Porterville Unified School District will begin the process of integrating Common Core standards and assessments into the district’s curriculum during the 2012-2013 academic school year.(Image by Sierra/October 3, 2012)
Porterville Unified School District is hard at work implementing the Common Core State Standards for all schools in the district.
The Common Core State Standards provide a consistent, clear understanding of what students are expected to learn, so teachers and parents know what they need to do to help. The standards are designed to be relevant to the real world, reflecting the knowledge and skills that our young people need for success in college and careers.
Adopted in California in August 2010, the K-12 Common Core State Standards were developed through a state-led effort to establish consistent and clear education standards for English language arts and mathematics.
These learning goals help ensure that students meet college and work expectations, are prepared to succeed in a global economy and society, and are provided with rigorous content and application of higher knowledge thinking. Benchmarked against international standards, the Common Core Standards assist students in their preparation to complete the requirements for enrollment at a California public university.
“We are being asked by the district office to implement a goal to prepare to move the essential standards to the common core state standards particularly because in two years we will no longer be doing the CSTs,” said Teresa Chacon, English teacher at Granite Hills.
The initiative was launched by and supported by the Council of Chief State School Officers and the National Governors Association. In the Common Core adoption process, California added supporting standards to complete the unique picture necessary for California students.
The Common Core also added strength to the existing California standards by including additional standards for vocabulary and new standards for collaborative discussions. Literacy standards that focus on reading and writing instruction during history/social studies, science, and technology also were included. In mathematics, standards were added to demonstrate a stronger emphasis on number sense and algebraic thinking. The Common Core in California’s schools will occur in stages over the next few years.
Martha Stuemky, Director of Programs and Assessment, described how PUSD will begin to implement this change in student assessment: “I will oversee the assessment portion of common core; however, the pilot test will take place in mid-October. I will be participating in a webminar in late September to find out additional information on the pilot test. The pilot school (Harmony Magnet Academy) where the pilot test will take place was selected by ETS (Educational Testing Service). ETS pre-selected a number of students that will be taking the pilot test in October.”
Standards also help students and parents by setting clear and realistic goals for success standards are not the only thing that is needed for our children’s success, but they provide an accessible roadmap for our teachers, parents, and students.
The Common Core State Standards are part of a state-led effort to give all students the skills and knowledge they need to succeed. Individual states choose whether or not to adopt these standards.
“We will still be assessing the students but the assessments will be computerized” said Chacon.

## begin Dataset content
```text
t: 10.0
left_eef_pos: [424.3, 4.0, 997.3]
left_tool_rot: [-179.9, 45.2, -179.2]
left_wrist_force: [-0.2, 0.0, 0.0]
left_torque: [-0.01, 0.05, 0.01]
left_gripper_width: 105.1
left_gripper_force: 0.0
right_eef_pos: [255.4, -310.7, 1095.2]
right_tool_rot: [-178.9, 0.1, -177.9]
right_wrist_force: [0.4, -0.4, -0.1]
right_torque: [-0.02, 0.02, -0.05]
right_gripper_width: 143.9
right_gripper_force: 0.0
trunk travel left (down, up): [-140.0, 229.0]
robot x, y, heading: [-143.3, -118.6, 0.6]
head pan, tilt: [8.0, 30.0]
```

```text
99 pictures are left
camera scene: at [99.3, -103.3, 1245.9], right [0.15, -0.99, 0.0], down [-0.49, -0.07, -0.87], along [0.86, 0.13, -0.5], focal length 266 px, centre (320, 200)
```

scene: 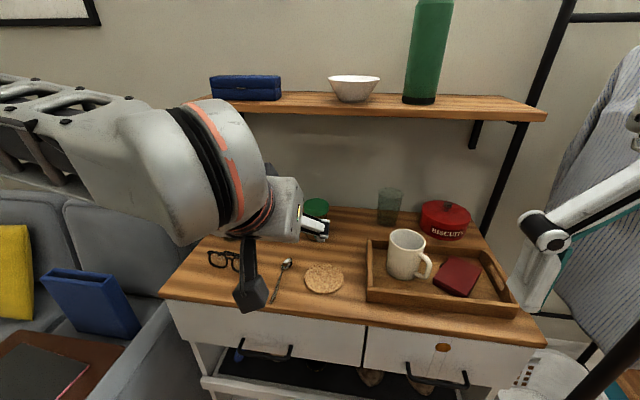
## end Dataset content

When the new Common Core Assessments are actually in place, in the 2014-15 school year, students in California will take tests being written by a company called Smarter Balanced. By taking at least part of the tests on computers or other high-tech devices (i.e. tablets), the system is able to adapt to a student's skill level.
“Based on student responses, the computer program adjusts the difficulty of questions throughout the assessment. For example, a student who answers a question correctly will receive a more challenging item, while an incorrect answer generates an easier question. By adapting to the student as the assessment is taking place, these assessments present an individually tailored set of questions to each student and can quickly identify which skills students have mastered,” said Jeff Bottoms, Director of Curriculum and Instructional Technology.
These standards are designed to ensure that students graduating from high school are prepared to go to college or enter the workforce and that parents, teachers, and students have a clear understanding of what is expected of them. The standards are benchmarked to international standards to guarantee that our students are competitive in the emerging global marketplace.
“Smarter Balanced is currently identifying the type of technology we need to have in place for the 2014-15 assessments. Generally speaking, the new Smarter Balanced assessments will support desktops, laptops, netbooks, and tablets (including iPads, Windows, and Android). Many of the hardware requirements are still being refined,” said Bottoms.
This will ensure that we maintain America’s competitive edge, so that all of our students are well prepared with the skills and knowledge necessary to compete with not only their peers here at home, but with students from around the world.
“What I’m concerned with is who is going to teach those kids how to do the computer work,” said Chacon.
The National Education Association (NEA), American Federation of Teachers (AFT), National Council of Teachers of Mathematics (NCTM), and National Council of Teachers of English (NCTE), among other organizations have been instrumental in bringing together teachers to provide specific, constructive feedback on the standards.
English-language arts and math were the first subjects chosen for the common core state standards because these two subjects are skills, upon which students build skill sets in other subject areas. They are also the subjects most frequently assessed for accountability purposes. The NGA Center and CCSSO will not be developing standards in other subjects and are now focusing on implementing the standards in ELA and mathematics.
Harmony Magnet Academy, where the pilot test will take place, was selected by ETS (Educational Testing Service). ETS pre-selected a number of students that will be taking the pilot test in mid-October.
The Common core will not come into full effect until the next few years.